Although North American grids are all set to weather normal and expected winter conditions, climate change’s influence on weather patterns and the supply chain disruptions resulting from Russia’s war in Ukraine have created ‘unprecedented’ widespread risk of power outages in extreme weather scenarios, reports Utility Dive.
“The system hasn’t been stressed in this manner in the past, and probably more importantly, it hasn’t been as widespread,” stated John Moura, NERC’s director of reliability assessment and system performance analysis. Moura cited several factors making the grid’s situation riskier: “There isn’t a lot of dispatchable generation on the horizon, there aren’t miles of new interstate pipelines being developed to support our natural gas infrastructure. We don’t see robust, dual-fuel, resilient fuel systems.”

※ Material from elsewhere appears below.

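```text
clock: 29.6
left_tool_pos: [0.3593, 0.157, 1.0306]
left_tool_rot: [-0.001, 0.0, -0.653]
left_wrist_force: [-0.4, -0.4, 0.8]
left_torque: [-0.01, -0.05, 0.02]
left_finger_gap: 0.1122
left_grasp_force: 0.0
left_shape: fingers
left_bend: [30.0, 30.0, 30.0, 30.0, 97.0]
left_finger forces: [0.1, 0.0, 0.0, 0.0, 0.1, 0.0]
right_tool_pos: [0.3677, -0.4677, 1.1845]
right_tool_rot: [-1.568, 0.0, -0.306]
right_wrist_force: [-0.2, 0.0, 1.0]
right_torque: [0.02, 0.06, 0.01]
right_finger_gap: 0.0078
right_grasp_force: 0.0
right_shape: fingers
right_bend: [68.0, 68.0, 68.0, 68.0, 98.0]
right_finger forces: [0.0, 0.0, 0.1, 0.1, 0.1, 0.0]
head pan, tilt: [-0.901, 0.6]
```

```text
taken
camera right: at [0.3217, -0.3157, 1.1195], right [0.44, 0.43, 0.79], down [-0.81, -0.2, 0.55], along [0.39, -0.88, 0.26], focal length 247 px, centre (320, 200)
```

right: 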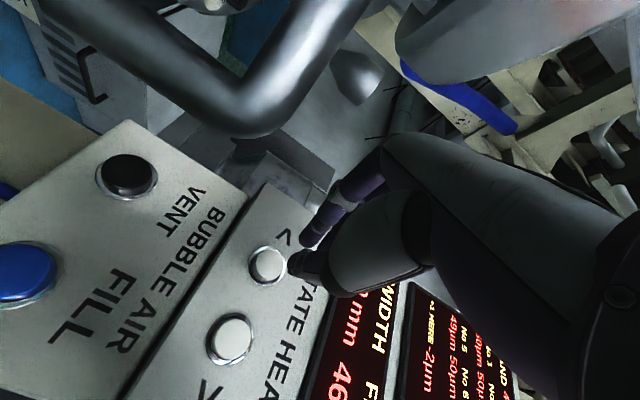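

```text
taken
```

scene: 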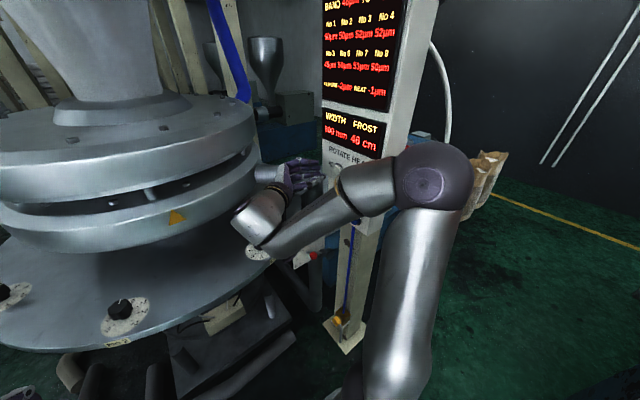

The outlook isn’t grim for all operators, says NERC’s assessment. The Pacific Northwest will see lower risk this winter because of an improved outlook for winter hydrogen power. The Southwest Power Pool (SPP) will have support from added natural gas and wind generation since last winter.
But other operators will need to face various vulnerabilities in an extreme or long cold snap. In Canada, both the Maritimes’ and Alberta’s tight winter reserve margins will be strained during periods of peak electricity demand.
The Electric Reliability Council of Texas (ERCOT) is also at risk of another year of blackouts from high generator outages, fuel disruption, and volatile energy demand during periods of extreme cold. Though the regulators have been working to improve grid reliability since February, 2021, when winter storm Uri crashed the grid and caused 246 deaths (another estimate put the toll as high as 702), the Lone Star State’s reserve capacity is lower this year than it was last year. Utility Dive attributes that divergence to rising population growth and energy demand, coupled with renewables’ comparatively lower performance during winter weather, though renewable energy resources performed far better during the 2021 storm than state officials initially claimed.
For the first time, ERCOT is including battery storage as a resource in its grid assessment, which may help improve performance. But experts say the grid operator may still be underselling the overall risk.
“A storm similar to Uri would again wreak havoc on the state,” tweeted energy analyst Doug Lewin, president of Stoic Energy. “It was always unrealistic to think this was going to be ‘fixed’ in a year or two, but the lack of progress on several fronts, especially the demand side, is frustrating to say the least.”
The New England region is also showing vulnerability because of its reliance on fossil fuels. According to NERC, the grid may have a hard time during extreme weather this winter because of limited gas transportation infrastructure, strained global supplies of liquefied natural gas, and oil inventories that are currently at only 40% capacity.
ISO New England, an independent non-profit Regional Transmission Organization, issued its own report that echoes NERC’s concerns that global supply chain issues and the war in Ukraine pose a heightened risk for the region and are raising power prices overall. The ISO’s report says utilities, governments, and industry are coordinating to prepare for extreme circumstances and suggests consumers may need to conserve energy during prolonged and intense cold weather.
“We do believe that we’ll be able to maintain reliability under the vast majority of circumstances and situations. But it’s a tight market,” said Dan Dolan, president of the New England Power Generators Association.
The Natural Resource Defense Council places the blame for New England’s winter vulnerability squarely on the region’s dependence on fossil fuels. It calls for greater investment in and deployment of renewable energy resources to improve reliability.